Page extract —
ECOP rejects menstrual leave: ‘Let’s not overdo it’ | Inquirer News

ECOP rejects menstrual leave: ‘Let’s not overdo it’

Sergio Luis-Ortiz Jr. STORY: ECOP rejects menstrual leave: ‘Let’s not overdo it’

Sergio Ortiz-Luis Jr. (Photo from the Facebook page of the Employers Confederation of the Philippines)

MANILA, Philippines — The Employers Confederation of the Philippines (ECOP) is opposed to a House bill granting a two-day paid menstrual leave every month for women working in public and private offices, saying such a move would be counterproductive for both business owners and female employees.

In an Inquirer interview on Wednesday, ECOP President Sergio Ortiz-Luis Jr. said the proposed menstrual leave in House Bill No. 7758 filed by Gabriela Rep. Arlene Brosas would be equivalent to almost a month of leave credits, an additional expense that micro and small businesses would find hard to shoulder.


“Let’s not overdo it. That’s equivalent to 24 days a year. That’s an additional one month of bonus if converted,” Ortiz-Luis said, stressing that micro enterprises comprise 90 percent of businesses while small-scale ventures account for 8 percent.

“Big business can likely handle the added cost. But businesses of that size are very few in number,” he said.

Stated goal — Please continue the page extract.

Data segment —
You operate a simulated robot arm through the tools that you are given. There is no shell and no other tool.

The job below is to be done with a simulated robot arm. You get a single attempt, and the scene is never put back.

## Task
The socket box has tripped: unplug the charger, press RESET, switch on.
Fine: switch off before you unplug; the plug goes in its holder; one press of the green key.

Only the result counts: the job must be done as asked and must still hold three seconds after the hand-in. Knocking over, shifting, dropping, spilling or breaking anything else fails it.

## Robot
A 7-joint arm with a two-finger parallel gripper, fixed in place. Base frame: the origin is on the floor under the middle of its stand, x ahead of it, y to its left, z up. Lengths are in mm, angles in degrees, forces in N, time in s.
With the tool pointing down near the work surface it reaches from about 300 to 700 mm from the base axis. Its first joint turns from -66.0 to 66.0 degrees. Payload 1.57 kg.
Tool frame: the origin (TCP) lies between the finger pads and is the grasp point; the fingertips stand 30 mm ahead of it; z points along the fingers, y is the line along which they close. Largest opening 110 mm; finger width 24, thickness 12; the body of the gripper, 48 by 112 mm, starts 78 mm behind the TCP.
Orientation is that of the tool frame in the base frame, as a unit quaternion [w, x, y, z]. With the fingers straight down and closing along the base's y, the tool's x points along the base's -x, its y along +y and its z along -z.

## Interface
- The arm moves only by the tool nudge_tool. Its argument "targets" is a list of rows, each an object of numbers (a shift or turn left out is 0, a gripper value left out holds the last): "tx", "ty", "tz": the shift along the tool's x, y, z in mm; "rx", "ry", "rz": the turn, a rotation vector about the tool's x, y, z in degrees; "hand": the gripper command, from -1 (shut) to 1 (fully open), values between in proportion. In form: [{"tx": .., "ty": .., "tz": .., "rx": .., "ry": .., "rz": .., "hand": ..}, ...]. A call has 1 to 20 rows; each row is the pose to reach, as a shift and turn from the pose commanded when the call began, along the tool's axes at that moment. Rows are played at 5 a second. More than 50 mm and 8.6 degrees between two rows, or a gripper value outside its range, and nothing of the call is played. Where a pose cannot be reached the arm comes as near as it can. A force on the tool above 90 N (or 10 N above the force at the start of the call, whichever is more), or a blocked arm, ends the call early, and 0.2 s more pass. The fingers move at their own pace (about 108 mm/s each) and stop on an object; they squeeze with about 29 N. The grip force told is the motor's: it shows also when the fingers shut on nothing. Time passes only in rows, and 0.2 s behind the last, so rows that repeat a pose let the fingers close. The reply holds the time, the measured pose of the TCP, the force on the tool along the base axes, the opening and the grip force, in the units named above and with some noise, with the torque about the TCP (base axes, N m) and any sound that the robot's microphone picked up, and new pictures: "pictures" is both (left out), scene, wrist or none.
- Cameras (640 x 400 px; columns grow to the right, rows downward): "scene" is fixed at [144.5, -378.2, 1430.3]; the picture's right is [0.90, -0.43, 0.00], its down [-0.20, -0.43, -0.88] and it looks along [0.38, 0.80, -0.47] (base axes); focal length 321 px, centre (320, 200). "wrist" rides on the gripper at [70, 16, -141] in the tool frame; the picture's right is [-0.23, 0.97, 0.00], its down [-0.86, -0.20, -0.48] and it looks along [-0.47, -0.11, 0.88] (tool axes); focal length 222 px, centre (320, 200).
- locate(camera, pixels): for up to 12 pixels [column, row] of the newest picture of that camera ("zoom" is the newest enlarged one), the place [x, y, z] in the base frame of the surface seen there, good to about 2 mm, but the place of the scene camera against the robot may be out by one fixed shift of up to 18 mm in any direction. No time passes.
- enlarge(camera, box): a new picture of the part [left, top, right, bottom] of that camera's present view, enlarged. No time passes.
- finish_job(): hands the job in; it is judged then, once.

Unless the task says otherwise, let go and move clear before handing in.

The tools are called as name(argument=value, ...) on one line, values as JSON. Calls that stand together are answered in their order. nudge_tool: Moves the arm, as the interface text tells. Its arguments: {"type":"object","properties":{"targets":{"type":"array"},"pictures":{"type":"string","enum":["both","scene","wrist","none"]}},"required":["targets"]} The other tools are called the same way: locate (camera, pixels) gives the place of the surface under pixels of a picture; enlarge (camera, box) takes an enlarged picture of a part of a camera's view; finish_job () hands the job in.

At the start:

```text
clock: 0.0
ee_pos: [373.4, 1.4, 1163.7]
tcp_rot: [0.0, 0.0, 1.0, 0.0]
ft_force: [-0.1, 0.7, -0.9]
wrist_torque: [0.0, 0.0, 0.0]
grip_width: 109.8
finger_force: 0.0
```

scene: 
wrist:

Exercise output —
The ECOP official added that a substantial number of employees avoid using their wellness leaves, or those comparable to the proposed menstrual leaves so that these could be converted to cash at the end of each year.

If approved, the proposed legislation could also negatively impact the hiring preference for women or make them more likely to be let go should there be a need to reduce the workforce during hard times.

“We can already see it happening. It’s like you’re positioning women to be the first ones to go during a layoff,” Ortiz-Luis said.

Sought for comment, Brosas noted that ECOP “never fails to counter proworker measures in the name of maintaining super profits for big businesses.”

According to her, sick leaves are “far different” from the proposed menstrual leave, noting that sick leaves are “normally only five days per year.”

“Female workers are facing low pay and inadequate benefits, and the menstrual leave will surely be a relief for them,” she said.

Brosas added that one’s sex or gender preference should not be used as a reason not to hire women, or to deprive employees of reproductive health benefits.


“In fact, the existence of such gender inequalities should push the government to monitor and improve the implementation of policies which prohibits gender discrimination in the workplace,” she said.

Mixed views

After its filing last week, HB 7758, or the Menstrual Leave Act, has been met with mixed reactions. Former Sen. Panfilo Lacson criticized it, saying it might result in layoffs and factory closures, and discourage long-term investments.

Even among the bill’s intended beneficiaries, there were differing opinions on the need for a monthly menstrual leave.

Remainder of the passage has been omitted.